> **What is expected**: Where the string "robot" occurs in the material below, report the whole line.

> **Given information**:
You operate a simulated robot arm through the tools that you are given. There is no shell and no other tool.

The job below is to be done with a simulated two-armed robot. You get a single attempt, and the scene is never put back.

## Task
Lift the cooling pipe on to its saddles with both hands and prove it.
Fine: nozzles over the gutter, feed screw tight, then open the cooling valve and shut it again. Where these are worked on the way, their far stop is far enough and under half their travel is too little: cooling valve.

> **Answer for the task**:
You operate a simulated robot arm through the tools that you are given. There is no shell and no other tool.
The job below is to be done with a simulated two-armed robot. You get a single attempt, and the scene is never put back.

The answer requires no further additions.